→ DATASET SECTION
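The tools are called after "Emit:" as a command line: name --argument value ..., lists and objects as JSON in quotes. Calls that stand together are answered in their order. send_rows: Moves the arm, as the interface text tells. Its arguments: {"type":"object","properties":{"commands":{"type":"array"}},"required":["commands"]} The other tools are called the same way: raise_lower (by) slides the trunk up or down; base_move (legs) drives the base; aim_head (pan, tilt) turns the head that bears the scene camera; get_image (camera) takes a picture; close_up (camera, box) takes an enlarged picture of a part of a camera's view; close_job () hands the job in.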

→ PAGE
Reported by Judy - November 25, 2006 -

Brenda Buttner and one of her panel members tried to pump up support for the Iraq war on "Bulls and Bears" on Saturday (November 25, 2006) by claiming that "the war in Iraq has actually been very popular with Wall Street" but their claims set off a revolt among the rest of the panel.

Buttner started her panel off with the question of "what Wall Street wants" regarding Iraq: Go big, go long, or go home. It was a silly question since Wall Street is the sum of millions of investors, all of whom do not agree. But silly questions are what you get when you watch Buttner.

Buttner's usual toady, Charles Payne of Wall Street Strategies, started things off by claiming Wall Street wants decisiveness (Guess he means we haven't been getting that from "the decider" so far) so the U.S. should go big and train the Iraqis so that the U.S. can get out sooner. (Yeah, I know what he said doesn't make sense, but that's Payne for you.)

Gary B. Smith, of Exemplar Capital, usually is a hawk on the war personally but he admitted that what Wall Street "really wants is for this whole thing to go away. Wall Street hates this conflict. Wall Street hates the fact that we’re spending millions and it’s so myopic and short term in thinking. They would like nothing better than for us to completely pull out and leave the Iraqis to their own devices and just concentrate on what’s going on on our own shores, which I agree with Charles, that’s the exact wrong thing to do, but that’s what Wall Street wants and if we did that, the market would soar, unfortunately."

Tobin Smith, of Changewave Research, continuing to show his developing independence from the Fox News line, disagreed with the "Go big" strategy. "Certainly the idea of adding 250,000 troops means we’re gong to go to a national draft, and going to a draft, you think people are nervous and upset about the war now, just wait until you start drafting kids to go to Iraq. If there were a rational plan and we saw some movement from Iraq, not waiting for us to do some of the work, I think Wall Street could get behind it. What they can’t get behind is just the answer that it just needs a trillion dollars and another 250,000 people. That sounds like a simplistic answer, but it’s not, they want to see a rational plan first. ... I say go right. Let them finish the job we started, but get the heck out."

→ PARTS OF THE EXERCISE
[A] Reproduce the wording of the page between "Buttner started her" and "you watch Buttner.", with both ends included.
[B] Add the next paragraphs of the page.

→ TASK-BY-TASK OUTPUTS
[A]
Buttner started her panel off with the question of "what Wall Street wants" regarding Iraq: Go big, go long, or go home. It was a silly question since Wall Street is the sum of millions of investors, all of whom do not agree. But silly questions are what you get when you watch Buttner.

[B]
All was pretty civil until this point, when Buttner claimed that "the war in Iraq has actually been very popular with Wall Street" and asked Scott Bleier of hybridinvestors.com to comment.

"I hate to say this. It might seem callous and it might be unpopular, but the day we went into Iraq started the bull market that we’re in now," said Bleier.

"And I think if we leave without testing some new stragtegy and going big and going long, I think the market will suffer for it. I can’t disagree more with Gary B. Smith. The market has loved the war. I don’t want to seem callous about this, but the numbers speak for themselves."

Pat Dorsey, of morningstar.com, brought economic thinking to bear on Buttner's silly question, as he usually does, noting that the economy also bottomed out at around the same point that the U.S. went into Iraq, adding, "So correlation is not causation, my friend." Someone could be heard laughing in the background. Dorsey said the effect on the stock market is probably a wash either way, as lower spending in Iraq would be offset by possible increased instability there.

"With all due respect to Pat, it’s not just a coincidence. It’s more than just a coincidence," insisted Bleier, offering no proof.

After Gary B. Smith agreed with Dorsey, the panel broke into a few seconds of uncontrolled, excited cross-talk. After Buttner regained control, she went back to her toady.

"You guys are shocking," fussed Payne, bringing out the old chestnut that "there hasn’t been a terrorst attack since we went over there."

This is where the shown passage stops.